# PROBLEM TO WORK ON
Reproduce every line of the listing as written, apart from the pictures.

# SUPPLIED INFORMATION
****************

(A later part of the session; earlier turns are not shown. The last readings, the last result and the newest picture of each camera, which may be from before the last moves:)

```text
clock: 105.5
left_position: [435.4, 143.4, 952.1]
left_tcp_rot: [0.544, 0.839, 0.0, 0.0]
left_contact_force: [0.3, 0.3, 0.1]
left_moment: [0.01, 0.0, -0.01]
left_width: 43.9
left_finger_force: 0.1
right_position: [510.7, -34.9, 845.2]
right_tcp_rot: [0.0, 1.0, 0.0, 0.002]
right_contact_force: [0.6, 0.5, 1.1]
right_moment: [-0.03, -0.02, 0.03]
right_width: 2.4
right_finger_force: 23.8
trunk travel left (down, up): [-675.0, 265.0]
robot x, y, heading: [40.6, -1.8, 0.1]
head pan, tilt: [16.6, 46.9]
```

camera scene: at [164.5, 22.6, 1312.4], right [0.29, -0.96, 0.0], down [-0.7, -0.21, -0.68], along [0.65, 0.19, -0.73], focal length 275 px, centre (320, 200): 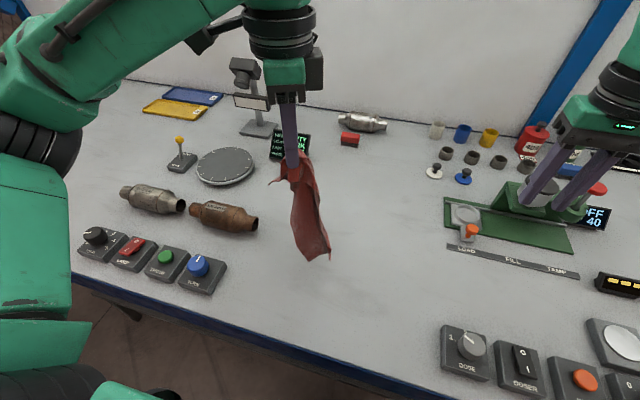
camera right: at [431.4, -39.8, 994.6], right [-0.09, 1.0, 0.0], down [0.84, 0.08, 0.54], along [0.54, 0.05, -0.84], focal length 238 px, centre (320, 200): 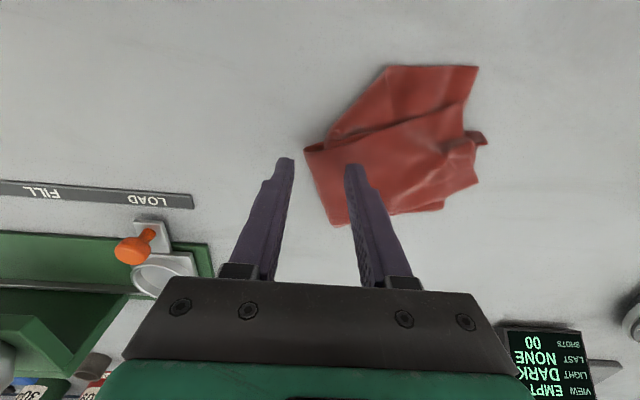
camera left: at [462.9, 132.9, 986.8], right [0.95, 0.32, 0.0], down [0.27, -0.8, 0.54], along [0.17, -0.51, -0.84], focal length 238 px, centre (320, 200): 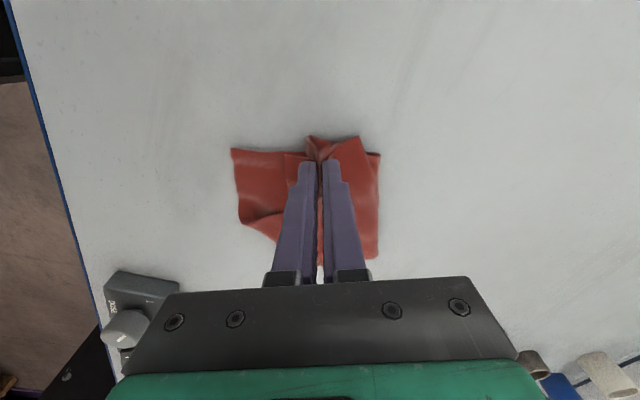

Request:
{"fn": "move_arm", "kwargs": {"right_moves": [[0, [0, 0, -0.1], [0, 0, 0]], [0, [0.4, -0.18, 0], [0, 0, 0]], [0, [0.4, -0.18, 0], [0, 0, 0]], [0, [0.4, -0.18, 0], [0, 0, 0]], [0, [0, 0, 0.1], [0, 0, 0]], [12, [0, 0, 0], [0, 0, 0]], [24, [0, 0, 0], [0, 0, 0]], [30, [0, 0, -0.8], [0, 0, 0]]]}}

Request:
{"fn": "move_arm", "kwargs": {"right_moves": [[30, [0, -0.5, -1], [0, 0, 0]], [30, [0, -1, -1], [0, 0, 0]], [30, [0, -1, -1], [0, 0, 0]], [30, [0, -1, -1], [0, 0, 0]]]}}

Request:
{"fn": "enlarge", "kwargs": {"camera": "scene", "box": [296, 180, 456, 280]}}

****************

# COMPLETE RESPONSE
(A later part of the session; earlier turns are not shown. The last readings, the last result and the newest picture of each camera, which may be from before the last moves:)

```text
clock: 105.5
left_position: [435.4, 143.4, 952.1]
left_tcp_rot: [0.544, 0.839, 0.0, 0.0]
left_contact_force: [0.3, 0.3, 0.1]
left_moment: [0.01, 0.0, -0.01]
left_width: 43.9
left_finger_force: 0.1
right_position: [510.7, -34.9, 845.2]
right_tcp_rot: [0.0, 1.0, 0.0, 0.002]
right_contact_force: [0.6, 0.5, 1.1]
right_moment: [-0.03, -0.02, 0.03]
right_width: 2.4
right_finger_force: 23.8
trunk travel left (down, up): [-675.0, 265.0]
robot x, y, heading: [40.6, -1.8, 0.1]
head pan, tilt: [16.6, 46.9]
```

camera scene: at [164.5, 22.6, 1312.4], right [0.29, -0.96, 0.0], down [-0.7, -0.21, -0.68], along [0.65, 0.19, -0.73], focal length 275 px, centre (320, 200): 
camera right: at [431.4, -39.8, 994.6], right [-0.09, 1.0, 0.0], down [0.84, 0.08, 0.54], along [0.54, 0.05, -0.84], focal length 238 px, centre (320, 200): 
camera left: at [462.9, 132.9, 986.8], right [0.95, 0.32, 0.0], down [0.27, -0.8, 0.54], along [0.17, -0.51, -0.84], focal length 238 px, centre (320, 200): 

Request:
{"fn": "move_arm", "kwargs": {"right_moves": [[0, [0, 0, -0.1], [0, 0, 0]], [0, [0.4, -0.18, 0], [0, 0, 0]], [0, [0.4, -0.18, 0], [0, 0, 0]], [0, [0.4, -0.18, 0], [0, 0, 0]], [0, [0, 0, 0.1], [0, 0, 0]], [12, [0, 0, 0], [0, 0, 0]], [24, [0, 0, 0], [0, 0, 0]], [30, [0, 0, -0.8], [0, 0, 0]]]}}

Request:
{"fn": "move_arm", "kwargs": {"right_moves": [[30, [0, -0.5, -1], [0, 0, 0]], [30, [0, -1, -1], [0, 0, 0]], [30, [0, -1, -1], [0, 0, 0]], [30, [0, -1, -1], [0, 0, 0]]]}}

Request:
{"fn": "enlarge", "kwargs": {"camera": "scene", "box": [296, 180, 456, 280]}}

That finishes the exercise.